There's hardy a hue that I don't find attractive in some way, but for as long as I can remember, I have been drawn to the color cobalt blue in its countless natural and people-made incarnations.
This proclivity began at an early age when I would visit my maternal grandparents, who had lost just about everything they had of value in the 1929 stock market crash. One of the few reminders of the good old days was an antique Colonial corner cupboard with paned glass windows over drawers and a cabinet. I loved to stand on my tippy toes and look at Grandma's exquisite cobalt blue Wedgwood dinner china set with gold leafwork.
The cupboard and china migrated to my parents house after Granddaddy died and Grandma moved out of the apartment, and the china would come out on special occasions signaled by both dining room table leaves being up. I thought that it was almost a sacrilege to plop meat, mashed potatoes and string beans on the cobalt blue plates, and considered it to be something of a privilege to wash and dry the china, which was much to fine to go in the dishwasher.
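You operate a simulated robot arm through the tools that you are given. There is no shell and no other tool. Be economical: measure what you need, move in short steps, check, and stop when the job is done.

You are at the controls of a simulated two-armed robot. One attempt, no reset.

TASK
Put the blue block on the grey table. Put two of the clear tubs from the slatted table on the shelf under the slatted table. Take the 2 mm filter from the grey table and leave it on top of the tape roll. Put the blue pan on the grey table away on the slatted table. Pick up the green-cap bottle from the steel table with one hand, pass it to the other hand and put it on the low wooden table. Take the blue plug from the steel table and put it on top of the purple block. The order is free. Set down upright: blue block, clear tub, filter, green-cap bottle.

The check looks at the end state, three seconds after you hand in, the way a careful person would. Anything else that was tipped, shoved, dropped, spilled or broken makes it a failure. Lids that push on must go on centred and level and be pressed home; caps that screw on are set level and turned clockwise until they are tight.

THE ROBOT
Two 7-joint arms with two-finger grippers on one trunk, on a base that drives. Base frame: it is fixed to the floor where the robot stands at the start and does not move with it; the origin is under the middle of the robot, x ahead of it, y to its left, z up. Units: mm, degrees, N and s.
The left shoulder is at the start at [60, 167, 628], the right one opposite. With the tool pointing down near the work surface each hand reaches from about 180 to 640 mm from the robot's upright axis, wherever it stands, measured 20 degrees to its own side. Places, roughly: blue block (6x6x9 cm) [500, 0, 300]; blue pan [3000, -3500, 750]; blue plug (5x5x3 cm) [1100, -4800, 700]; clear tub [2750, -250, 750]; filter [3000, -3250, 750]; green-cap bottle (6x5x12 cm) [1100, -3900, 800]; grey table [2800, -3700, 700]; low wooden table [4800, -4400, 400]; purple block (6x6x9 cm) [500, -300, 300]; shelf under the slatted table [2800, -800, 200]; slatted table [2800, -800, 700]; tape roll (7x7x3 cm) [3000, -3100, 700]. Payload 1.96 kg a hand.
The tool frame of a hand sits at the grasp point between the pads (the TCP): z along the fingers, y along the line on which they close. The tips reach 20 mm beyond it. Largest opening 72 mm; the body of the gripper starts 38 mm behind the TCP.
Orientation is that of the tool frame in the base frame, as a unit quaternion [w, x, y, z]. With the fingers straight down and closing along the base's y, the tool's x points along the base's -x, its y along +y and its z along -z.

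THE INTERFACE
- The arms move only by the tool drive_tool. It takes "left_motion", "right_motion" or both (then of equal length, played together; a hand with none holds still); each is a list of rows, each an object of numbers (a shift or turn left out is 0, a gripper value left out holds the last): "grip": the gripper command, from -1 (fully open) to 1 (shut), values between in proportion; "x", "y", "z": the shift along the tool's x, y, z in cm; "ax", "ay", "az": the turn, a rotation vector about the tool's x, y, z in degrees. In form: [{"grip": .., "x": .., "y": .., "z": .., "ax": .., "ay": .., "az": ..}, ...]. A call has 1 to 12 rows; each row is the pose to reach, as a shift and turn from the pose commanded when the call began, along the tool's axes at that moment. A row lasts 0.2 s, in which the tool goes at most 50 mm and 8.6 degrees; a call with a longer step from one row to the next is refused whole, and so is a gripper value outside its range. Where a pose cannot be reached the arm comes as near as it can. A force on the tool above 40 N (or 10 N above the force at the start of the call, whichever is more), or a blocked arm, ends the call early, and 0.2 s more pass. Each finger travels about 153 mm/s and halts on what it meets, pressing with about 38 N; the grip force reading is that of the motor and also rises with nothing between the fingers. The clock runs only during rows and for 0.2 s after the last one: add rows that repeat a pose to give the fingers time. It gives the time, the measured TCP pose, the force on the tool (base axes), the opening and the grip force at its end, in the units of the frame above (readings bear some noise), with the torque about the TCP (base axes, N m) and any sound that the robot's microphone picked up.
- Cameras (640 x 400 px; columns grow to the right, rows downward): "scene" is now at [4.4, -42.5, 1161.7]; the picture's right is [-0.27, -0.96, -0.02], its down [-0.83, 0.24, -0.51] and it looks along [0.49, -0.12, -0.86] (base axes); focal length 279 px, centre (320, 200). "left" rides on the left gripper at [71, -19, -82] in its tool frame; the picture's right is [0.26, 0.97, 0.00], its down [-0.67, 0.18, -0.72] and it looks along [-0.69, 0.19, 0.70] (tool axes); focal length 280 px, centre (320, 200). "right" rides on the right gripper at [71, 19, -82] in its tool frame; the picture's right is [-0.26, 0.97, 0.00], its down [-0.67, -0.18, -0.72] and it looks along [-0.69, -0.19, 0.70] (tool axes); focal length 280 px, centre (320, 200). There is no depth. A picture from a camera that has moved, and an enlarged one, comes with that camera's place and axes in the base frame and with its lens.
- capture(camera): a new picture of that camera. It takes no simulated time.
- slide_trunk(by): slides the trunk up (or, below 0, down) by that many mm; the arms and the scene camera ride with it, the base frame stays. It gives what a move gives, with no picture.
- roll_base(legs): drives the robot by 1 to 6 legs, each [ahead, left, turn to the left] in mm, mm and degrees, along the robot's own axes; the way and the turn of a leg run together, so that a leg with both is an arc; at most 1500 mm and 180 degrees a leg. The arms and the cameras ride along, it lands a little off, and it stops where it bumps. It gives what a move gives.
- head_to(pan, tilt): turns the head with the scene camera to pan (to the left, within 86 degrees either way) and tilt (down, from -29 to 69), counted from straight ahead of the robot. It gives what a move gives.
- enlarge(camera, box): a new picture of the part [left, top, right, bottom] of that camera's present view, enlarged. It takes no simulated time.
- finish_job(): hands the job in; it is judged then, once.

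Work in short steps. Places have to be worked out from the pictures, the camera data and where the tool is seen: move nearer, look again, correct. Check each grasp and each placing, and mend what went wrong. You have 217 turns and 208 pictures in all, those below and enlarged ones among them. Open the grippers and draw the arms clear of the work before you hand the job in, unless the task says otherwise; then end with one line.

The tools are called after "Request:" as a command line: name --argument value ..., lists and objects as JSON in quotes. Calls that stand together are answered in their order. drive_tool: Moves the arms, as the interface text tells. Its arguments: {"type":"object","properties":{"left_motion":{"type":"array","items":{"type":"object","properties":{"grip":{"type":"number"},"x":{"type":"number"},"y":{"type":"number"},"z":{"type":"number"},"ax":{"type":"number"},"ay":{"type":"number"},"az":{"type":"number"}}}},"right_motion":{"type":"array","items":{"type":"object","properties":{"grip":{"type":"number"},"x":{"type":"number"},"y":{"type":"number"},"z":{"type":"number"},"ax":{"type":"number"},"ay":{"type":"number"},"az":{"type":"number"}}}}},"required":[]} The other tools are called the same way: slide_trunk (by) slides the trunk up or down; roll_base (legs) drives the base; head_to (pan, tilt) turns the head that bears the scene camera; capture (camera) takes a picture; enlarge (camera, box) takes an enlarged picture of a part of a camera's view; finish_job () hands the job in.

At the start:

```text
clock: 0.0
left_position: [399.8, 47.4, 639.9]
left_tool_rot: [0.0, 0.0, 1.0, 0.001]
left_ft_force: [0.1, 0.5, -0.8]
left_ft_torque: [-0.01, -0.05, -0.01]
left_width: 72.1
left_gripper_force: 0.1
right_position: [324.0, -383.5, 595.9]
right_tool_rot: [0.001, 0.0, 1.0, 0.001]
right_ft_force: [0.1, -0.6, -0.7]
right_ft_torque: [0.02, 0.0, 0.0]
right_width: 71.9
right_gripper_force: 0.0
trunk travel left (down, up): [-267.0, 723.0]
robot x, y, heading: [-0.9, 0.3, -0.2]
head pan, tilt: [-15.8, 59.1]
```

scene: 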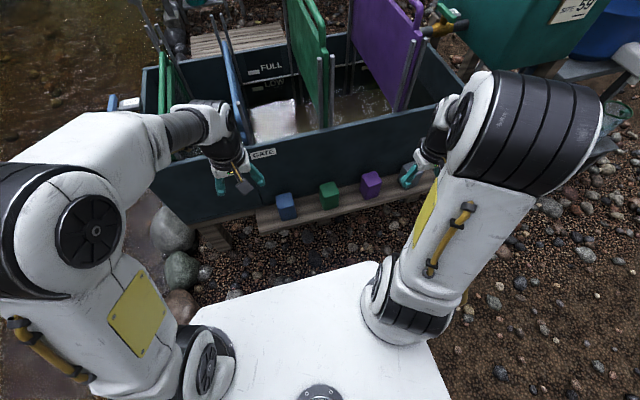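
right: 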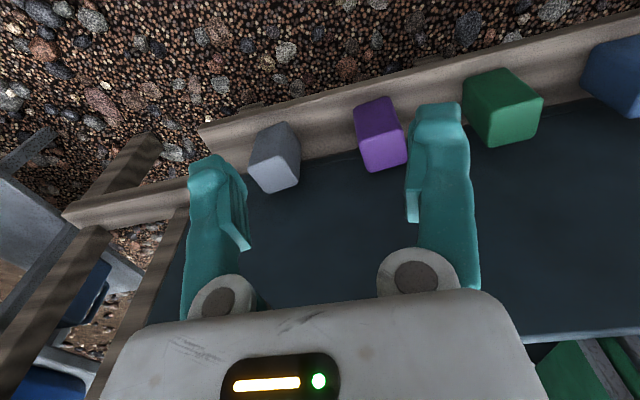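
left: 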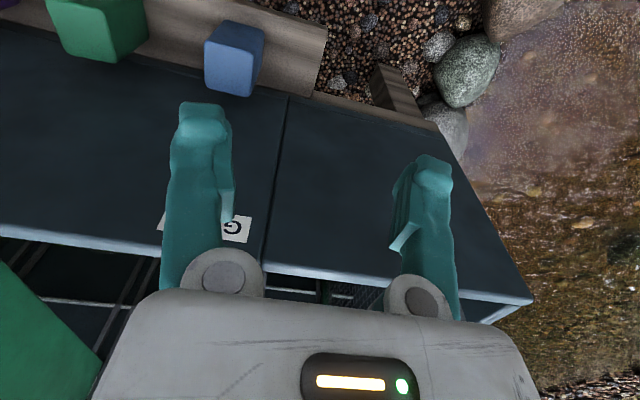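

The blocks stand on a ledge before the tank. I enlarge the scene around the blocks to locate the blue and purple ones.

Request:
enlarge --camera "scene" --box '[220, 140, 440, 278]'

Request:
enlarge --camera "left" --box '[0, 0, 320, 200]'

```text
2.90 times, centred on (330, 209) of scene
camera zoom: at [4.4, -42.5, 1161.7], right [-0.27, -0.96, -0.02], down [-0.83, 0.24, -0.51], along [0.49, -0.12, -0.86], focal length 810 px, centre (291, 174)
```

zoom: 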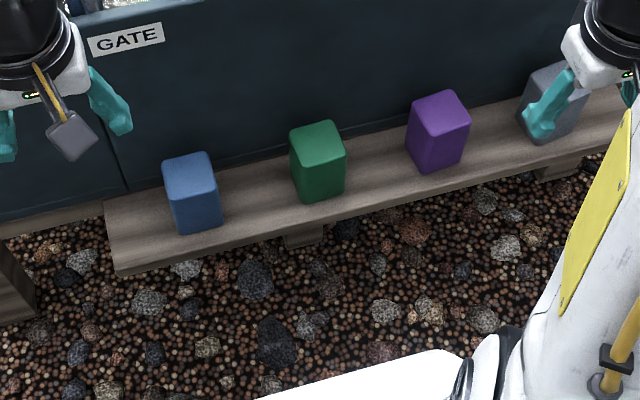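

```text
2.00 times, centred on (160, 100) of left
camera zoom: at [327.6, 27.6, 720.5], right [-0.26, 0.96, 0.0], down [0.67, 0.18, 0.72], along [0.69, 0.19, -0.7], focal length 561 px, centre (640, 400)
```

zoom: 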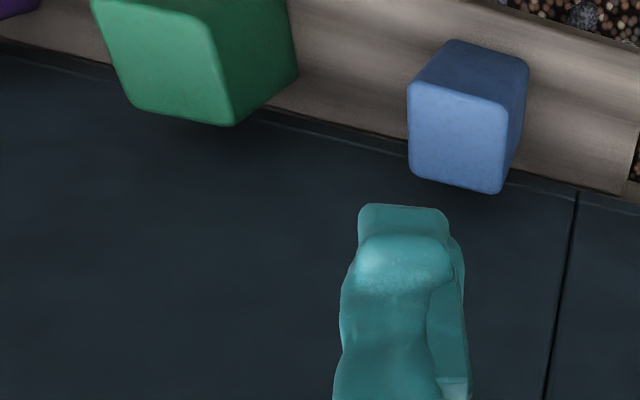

I have never bought an automobile because of its color, but I did mention to a friend who sold and serviced Audis that if he ever found a relatively rare cobalt blue Avant (station wagon) with a manual transmission, I'd be interested. He located one in great condition with low mileage. I chalked up 218,000 relatively trouble-free miles before selling the car, which was a bitch to keep clean.
Using Tokyo as my base, I worked throughout the Far East during the Vietnam War. I rented a place from the Myoshis, a wonderful and quite elderly couple. Mrs. Myoshi was one of the first Japanese women to attend Oxford University in England. We became friends, and one evening after a farewell dinner with she and her husband in their upstairs apartment, the conversation turned to World War II.
Mrs. Myoshi said that she wanted to show me something special before I returned to the States. She explained that she had brought back a Wedgwood dinner china set from England before the war. It had been buried it in the backyard of their home early in 1945 when the U.S. advance up the Pacific enabled B-29 bombers to reach the Japanese mainland.
The Myoshis lived out the closing months of the war in the countryside and returned after the surrender to find their neighborhood decimated from firebombings.
Mrs. Myoshi told this story as she opened the doors to a cupboard and took out one of the Wedgwood plates.
"It was a lovely ivory white," she explained as she handed the plate to me. "But you can see what the intense heat of the firebombings did."
Indeed. The plate had turned cobalt blue, as had the entire dinner set.
There are myriad ways that cobalt blue appears in the natural world as is witnessed by some of illustrator Maxfield Parrish's works. This includes early morning and evening skies when the light is just right and in sunlight reflected water.
This has been reinforced time on my many trips to the Colorado Rockies. I have been particularly enthralled to watch my favorite color appear on many-faceted 13,000-foot Mount Sopris in the Maroon Bells-Snowmass wilderness near Aspen in the interplay of rock, ice and light. I climbed Sopris twice, but the cobalt blue was coy and could only be seen from afar.
I guess that I also should mention that my eyes are blue and the shades change depending upon setting and mood, although I'm told that they are reliably cobalt blue after lovemaking. Sigh.